Practical Applications of OCR Technology in 58 Information Security Scenarios: Layout Analysis

The article introduces OCR (Optical Character Recognition) technology applied in 58’s information‑security environment, emphasizing the critical role of layout analysis in improving text detection, recognition, and structured information extraction for various certificates and tickets such as identity cards, driving licenses, and property deeds.

Background : 58’s business spans many scenarios that require recognition of documents and images. By leveraging OCR, the company can automate identity verification, qualification checks, and form‑filling, reducing labor costs and enhancing user experience. The information‑security team has already built OCR capabilities for over ten document types.

OCR and Layout Analysis : General OCR extracts text lines without structural information. Layout analysis adds automatic detection of image, text, and table regions, enabling precise field extraction and higher recognition accuracy.

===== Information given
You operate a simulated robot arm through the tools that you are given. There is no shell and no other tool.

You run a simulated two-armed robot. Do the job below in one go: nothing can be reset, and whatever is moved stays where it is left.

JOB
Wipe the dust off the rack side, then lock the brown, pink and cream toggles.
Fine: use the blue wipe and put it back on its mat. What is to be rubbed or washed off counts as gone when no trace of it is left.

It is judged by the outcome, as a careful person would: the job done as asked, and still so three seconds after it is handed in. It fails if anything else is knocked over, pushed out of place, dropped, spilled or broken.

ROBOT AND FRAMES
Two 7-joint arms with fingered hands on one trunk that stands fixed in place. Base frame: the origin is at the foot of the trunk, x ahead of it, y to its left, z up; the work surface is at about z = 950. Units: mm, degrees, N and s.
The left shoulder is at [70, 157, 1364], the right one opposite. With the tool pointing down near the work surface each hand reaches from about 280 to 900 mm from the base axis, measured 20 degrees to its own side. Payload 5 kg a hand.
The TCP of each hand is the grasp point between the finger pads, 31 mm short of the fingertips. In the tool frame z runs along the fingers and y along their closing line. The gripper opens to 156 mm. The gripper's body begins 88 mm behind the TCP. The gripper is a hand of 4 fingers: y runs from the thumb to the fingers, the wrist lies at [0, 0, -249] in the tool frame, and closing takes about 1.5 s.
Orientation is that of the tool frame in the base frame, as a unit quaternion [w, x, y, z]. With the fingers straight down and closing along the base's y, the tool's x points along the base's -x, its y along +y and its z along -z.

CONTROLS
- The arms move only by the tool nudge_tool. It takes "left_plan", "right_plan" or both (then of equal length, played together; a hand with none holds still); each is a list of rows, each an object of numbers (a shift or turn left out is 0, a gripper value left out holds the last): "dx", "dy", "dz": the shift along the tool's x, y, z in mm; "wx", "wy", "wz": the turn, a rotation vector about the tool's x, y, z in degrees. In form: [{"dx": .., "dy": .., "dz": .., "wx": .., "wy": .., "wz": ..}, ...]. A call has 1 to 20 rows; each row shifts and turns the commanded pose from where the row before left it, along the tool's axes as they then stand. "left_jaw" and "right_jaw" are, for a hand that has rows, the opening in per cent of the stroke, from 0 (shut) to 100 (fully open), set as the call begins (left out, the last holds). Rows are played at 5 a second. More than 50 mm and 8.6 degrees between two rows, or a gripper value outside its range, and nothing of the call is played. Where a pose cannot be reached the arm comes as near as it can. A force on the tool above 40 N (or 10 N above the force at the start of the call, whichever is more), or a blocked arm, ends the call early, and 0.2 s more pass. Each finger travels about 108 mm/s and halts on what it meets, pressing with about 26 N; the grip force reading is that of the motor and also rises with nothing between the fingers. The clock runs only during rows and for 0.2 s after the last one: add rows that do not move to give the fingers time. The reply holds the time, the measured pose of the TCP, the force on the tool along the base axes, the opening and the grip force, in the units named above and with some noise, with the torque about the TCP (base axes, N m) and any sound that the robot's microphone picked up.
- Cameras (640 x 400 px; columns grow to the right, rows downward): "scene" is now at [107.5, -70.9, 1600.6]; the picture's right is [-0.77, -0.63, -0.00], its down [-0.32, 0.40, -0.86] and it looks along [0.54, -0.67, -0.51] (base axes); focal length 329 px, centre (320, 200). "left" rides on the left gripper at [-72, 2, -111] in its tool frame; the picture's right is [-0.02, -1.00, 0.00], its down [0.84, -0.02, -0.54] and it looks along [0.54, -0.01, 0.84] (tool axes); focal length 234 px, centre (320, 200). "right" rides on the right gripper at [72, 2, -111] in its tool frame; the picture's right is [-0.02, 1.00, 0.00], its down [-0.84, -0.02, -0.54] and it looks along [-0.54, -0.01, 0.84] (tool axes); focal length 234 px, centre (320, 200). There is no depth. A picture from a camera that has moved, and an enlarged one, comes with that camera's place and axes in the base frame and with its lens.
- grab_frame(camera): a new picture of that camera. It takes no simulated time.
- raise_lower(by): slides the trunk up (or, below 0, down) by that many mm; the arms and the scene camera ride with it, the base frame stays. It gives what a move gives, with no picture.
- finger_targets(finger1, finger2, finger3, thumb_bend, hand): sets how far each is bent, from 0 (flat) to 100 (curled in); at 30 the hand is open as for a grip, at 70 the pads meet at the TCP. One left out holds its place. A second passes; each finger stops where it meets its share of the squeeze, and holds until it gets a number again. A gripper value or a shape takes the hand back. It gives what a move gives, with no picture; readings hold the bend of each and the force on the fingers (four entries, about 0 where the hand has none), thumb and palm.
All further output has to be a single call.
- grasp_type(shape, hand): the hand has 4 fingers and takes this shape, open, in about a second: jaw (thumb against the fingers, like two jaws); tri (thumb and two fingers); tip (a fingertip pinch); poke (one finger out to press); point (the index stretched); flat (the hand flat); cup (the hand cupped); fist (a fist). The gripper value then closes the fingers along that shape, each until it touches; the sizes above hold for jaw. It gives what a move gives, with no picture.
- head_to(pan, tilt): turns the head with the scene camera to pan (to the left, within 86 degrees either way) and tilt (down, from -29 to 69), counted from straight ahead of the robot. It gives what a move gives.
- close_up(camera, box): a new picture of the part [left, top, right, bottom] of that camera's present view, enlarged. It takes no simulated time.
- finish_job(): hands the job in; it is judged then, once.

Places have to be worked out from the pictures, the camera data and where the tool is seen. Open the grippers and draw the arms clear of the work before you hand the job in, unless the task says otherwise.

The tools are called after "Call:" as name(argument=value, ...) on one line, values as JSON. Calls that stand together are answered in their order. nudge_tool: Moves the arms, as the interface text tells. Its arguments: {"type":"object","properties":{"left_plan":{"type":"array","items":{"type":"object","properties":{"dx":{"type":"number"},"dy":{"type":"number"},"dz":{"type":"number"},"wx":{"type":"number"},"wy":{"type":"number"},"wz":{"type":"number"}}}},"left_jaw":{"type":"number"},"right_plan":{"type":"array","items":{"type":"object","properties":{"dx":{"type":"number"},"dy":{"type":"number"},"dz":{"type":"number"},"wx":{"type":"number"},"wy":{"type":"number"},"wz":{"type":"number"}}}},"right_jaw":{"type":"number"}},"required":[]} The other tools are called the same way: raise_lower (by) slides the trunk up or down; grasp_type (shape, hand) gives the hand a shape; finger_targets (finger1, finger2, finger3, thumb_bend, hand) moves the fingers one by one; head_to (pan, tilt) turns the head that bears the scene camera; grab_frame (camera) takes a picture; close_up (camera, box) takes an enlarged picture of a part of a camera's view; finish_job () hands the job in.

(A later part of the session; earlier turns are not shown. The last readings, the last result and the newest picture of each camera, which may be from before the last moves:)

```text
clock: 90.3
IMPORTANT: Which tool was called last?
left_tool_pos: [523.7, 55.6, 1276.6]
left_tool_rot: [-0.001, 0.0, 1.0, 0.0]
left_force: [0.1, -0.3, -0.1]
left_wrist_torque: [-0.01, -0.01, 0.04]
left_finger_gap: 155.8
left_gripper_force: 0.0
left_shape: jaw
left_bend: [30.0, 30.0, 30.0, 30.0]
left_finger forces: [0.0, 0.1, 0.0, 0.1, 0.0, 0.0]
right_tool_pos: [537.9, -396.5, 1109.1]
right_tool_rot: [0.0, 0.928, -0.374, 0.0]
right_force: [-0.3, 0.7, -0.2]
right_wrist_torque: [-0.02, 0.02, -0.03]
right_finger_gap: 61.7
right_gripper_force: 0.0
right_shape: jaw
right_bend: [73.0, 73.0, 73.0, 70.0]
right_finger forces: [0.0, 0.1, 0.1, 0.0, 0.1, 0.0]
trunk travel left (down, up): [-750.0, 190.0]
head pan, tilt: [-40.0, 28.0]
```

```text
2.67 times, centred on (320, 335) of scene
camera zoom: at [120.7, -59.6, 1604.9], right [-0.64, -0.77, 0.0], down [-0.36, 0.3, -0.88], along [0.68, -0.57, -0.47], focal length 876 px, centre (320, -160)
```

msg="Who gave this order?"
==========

Layout‑Analysis Practices :

Rule‑Based Layout Analysis : Uses generic text detection and line recognition results, then applies handcrafted rules (e.g., field length, numeric patterns, positional relationships) to extract key information. Advantages include short development cycles (e.g., 2‑day incubation for travel‑card recognition). Limitations involve dependence on generic OCR accuracy and complex rule logic for noisy or repetitive content.

Template‑Matching Layout Analysis : Aligns a test image with a pre‑annotated template to locate target fields. Suitable for fixed‑format documents (ID cards, driving licenses). The workflow includes template selection, annotation of field positions, feature‑point extraction (SIFT/SURF), matching, perspective transformation, text‑line detection (DBNET, PANNET), recognition (CRNN), and post‑processing. It offers rapid development but suffers from poor robustness to distortion and high computational cost.

Object‑Detection‑Based Layout Analysis : Detects baseline regions of each field using detectors such as SSD, YOLO, or RetinaNet, then computes image rotation, defines candidate regions, refines them via gray‑projection or regression, and finally performs text recognition and correction. This method achieves high recall and accuracy but requires multiple models, longer training time, and can be sensitive to slight tilts.

Image‑Segmentation‑Based Layout Analysis : Employs a segmentation network (enhanced PANNET with a multi‑class branch) to predict pixel‑level field masks, directly yielding target regions. After affine correction, text lines are recognized and corrected. This approach delivers the highest precision, simplifies the pipeline, and handles tilted images well, though field adjacency may cause occasional mask merging.

Experimental results on various document sets (travel cards, driving licenses, temporary vehicle plates, etc.) show that the segmentation‑based method consistently achieves the best recall (≈98‑99%) and accuracy (≈99‑100%) with moderate processing time (≈200 ms) and a development cycle of about two weeks.

Comparison Table (recall, accuracy, processing time, development weeks) highlights that rule‑based methods are fastest to implement but least accurate, while segmentation offers the best trade‑off between precision and effort.

Conclusion and Outlook : The paper summarizes the evolution of layout‑analysis techniques within 58’s OCR pipeline, noting that rule‑based methods are ideal for rapid prototyping, template matching for strictly fixed formats, object detection for moderate flexibility, and segmentation for the highest accuracy. Future work includes joint training of detection and segmentation to mitigate field‑clipping and over‑segmentation, and exploring graph‑network approaches for more complex layout tasks.

References :

Wenhai Wang, “Efficient and Accurate Arbitrary‑Shaped Text Detection with Pixel Aggregation Network”, arXiv:1908.05900.

Minghui Liao, “Real‑time Scene Text Detection with Differentiable Binarization”, arXiv:1911.08947.

Zbigniew Wojna, “Attention‑based Extraction of Structured Information from Street View Imagery”, arXiv:1704.03549.

Baoguang Shi, “An End‑to‑End Trainable Neural Network for Image‑based Sequence Recognition and Its Application to Scene Text Recognition”, arXiv:1507.05717.